Thank you for suggesting a "best practice" here.

John

  • 0
    Guru 298340 points

    There are 1:4 clock buffers like the LMK1C1104, but I do not think they would be an improvement over just driving all four control inputs directly from the logic output.

    If you want to avoid skew between the inputs, use four traces of the same length.

    AUC outputs are optimized for traces with a characteristic impedance of 50 Ω, but an actual 50 Ω resistance would be too large a load.

  • 0 in reply to Clemens Ladisch
    Prodigy 10 points

    Thank you Clemens for the quick response. 

    Are you saying the AUC output on the 1G74 can simply be fanned out (with same trace lengths to manage skew) to as many as 4 AUC inputs without regard for external termination components, as with legacy logic families? 

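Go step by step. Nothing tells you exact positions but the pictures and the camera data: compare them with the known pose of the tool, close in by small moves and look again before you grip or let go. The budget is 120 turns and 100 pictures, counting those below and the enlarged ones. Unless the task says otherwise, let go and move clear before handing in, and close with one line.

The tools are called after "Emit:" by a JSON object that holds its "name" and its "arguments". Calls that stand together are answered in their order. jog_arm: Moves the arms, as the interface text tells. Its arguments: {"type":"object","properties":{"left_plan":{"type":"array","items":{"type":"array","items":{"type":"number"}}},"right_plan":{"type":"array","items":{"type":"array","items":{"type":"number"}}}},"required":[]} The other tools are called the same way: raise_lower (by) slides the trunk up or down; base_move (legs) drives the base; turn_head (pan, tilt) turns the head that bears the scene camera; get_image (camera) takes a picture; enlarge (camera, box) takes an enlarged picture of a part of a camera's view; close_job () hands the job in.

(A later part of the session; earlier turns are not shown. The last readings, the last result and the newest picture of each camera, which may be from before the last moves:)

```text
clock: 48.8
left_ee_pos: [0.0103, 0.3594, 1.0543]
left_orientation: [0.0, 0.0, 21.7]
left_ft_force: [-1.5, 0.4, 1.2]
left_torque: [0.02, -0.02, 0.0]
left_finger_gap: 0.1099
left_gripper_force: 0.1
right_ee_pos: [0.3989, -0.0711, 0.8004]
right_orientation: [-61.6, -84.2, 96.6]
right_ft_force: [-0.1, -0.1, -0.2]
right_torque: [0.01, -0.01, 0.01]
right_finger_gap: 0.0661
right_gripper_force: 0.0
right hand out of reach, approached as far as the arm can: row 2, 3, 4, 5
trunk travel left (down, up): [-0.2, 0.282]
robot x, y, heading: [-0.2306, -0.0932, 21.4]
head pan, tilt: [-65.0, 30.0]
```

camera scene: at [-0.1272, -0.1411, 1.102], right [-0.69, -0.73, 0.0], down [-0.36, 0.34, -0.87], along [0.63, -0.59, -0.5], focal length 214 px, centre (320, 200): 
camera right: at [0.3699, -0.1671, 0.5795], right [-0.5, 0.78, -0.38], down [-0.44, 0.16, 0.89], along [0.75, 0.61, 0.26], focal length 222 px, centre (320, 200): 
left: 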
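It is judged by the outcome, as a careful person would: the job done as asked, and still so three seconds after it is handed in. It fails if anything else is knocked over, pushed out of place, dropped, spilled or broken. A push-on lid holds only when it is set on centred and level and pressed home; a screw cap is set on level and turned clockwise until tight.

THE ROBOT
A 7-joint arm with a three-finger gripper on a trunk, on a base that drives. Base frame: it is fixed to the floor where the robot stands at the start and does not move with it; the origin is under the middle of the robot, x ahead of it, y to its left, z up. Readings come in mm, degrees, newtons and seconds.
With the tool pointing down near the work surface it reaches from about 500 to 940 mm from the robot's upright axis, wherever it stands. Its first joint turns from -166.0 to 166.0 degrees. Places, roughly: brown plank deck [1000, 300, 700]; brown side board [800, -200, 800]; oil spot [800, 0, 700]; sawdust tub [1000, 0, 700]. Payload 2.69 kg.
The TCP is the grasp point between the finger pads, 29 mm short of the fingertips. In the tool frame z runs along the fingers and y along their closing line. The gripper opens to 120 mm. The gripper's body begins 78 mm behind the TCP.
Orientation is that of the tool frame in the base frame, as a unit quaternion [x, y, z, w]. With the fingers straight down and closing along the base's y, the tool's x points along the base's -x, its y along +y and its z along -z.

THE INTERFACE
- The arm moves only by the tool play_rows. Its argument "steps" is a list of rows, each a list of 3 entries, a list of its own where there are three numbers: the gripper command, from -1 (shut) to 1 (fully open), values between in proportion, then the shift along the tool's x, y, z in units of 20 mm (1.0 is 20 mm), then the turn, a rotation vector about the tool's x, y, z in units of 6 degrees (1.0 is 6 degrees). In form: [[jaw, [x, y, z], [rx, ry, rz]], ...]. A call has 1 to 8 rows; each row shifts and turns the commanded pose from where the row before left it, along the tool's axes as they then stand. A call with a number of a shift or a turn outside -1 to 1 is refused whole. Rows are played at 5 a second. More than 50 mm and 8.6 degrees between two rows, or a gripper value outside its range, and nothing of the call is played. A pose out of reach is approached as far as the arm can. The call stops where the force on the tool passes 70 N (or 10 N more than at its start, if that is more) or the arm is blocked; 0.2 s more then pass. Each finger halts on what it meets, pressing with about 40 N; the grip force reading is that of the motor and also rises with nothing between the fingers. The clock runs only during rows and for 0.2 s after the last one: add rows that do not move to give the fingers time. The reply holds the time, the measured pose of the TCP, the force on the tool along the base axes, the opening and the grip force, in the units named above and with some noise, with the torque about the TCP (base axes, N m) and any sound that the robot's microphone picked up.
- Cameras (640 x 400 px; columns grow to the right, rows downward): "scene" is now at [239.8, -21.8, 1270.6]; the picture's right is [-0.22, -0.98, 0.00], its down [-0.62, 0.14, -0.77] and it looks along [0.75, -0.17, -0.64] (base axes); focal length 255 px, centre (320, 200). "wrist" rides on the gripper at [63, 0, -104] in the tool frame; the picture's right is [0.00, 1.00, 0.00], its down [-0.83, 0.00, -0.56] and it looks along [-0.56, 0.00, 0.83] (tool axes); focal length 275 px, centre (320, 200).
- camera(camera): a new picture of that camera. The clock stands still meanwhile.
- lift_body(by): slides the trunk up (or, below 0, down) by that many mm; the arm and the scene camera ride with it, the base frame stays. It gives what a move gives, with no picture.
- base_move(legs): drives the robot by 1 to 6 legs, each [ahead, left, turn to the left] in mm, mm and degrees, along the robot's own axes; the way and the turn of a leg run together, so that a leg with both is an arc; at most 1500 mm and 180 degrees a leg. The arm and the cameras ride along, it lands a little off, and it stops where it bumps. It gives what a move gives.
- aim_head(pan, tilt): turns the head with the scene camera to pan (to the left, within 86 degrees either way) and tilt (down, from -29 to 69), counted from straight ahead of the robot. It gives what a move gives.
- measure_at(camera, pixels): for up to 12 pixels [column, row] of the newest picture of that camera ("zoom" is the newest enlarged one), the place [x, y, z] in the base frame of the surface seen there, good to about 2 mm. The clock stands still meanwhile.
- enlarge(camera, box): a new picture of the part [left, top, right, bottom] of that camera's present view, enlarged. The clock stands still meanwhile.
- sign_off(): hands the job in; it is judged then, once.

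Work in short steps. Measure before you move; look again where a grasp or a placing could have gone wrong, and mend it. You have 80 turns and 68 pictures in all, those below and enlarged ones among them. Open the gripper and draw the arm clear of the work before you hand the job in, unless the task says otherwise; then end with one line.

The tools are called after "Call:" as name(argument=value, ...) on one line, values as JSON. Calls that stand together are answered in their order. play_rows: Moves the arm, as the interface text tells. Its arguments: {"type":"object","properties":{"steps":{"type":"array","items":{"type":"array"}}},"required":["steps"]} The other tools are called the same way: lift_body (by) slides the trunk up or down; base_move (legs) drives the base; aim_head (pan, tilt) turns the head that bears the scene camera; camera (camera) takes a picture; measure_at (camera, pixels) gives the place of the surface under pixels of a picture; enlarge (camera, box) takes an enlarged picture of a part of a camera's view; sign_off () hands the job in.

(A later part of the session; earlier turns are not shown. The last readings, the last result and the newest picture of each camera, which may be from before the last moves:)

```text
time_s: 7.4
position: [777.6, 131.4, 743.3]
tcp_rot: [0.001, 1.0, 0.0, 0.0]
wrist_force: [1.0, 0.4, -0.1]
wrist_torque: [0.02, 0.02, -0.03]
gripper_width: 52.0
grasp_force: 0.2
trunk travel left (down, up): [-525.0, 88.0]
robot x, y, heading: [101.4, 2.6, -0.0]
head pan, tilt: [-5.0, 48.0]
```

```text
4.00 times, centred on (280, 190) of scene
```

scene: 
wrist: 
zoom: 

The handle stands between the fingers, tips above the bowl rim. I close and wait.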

    In this case the output would see the parallel equivalent impedance of the traces and 4 loads, and the output would of course be driving 4x the (nominal 2 pF) capacitive load of one control input, so about 8 pF. 

    This would sure be simple if the AUC driver allows it.

  • 0 in reply to John Silzel
    Guru 298340 points

    CMOS inputs have a very high impedance. The datasheet specifies output parameters for a load of 15 pF; a typical input has 2.5 pF. (A very rough estimate of trace capacitance is 1 pF/cm.)

    You can route the trace to the switches, and then split into four stubs with the same length.

    For short traces, the impedance does not matter. (A rule of thumb is that a trace is short if it is no longer than two inches per nanosecond of rise/fall time.)

    AUC outputs dynamically adjust their impedance and should not be used with additional termination.

  • 0 in reply to Clemens Ladisch
    Prodigy 10 points

    Thanks very much, I will give that a go.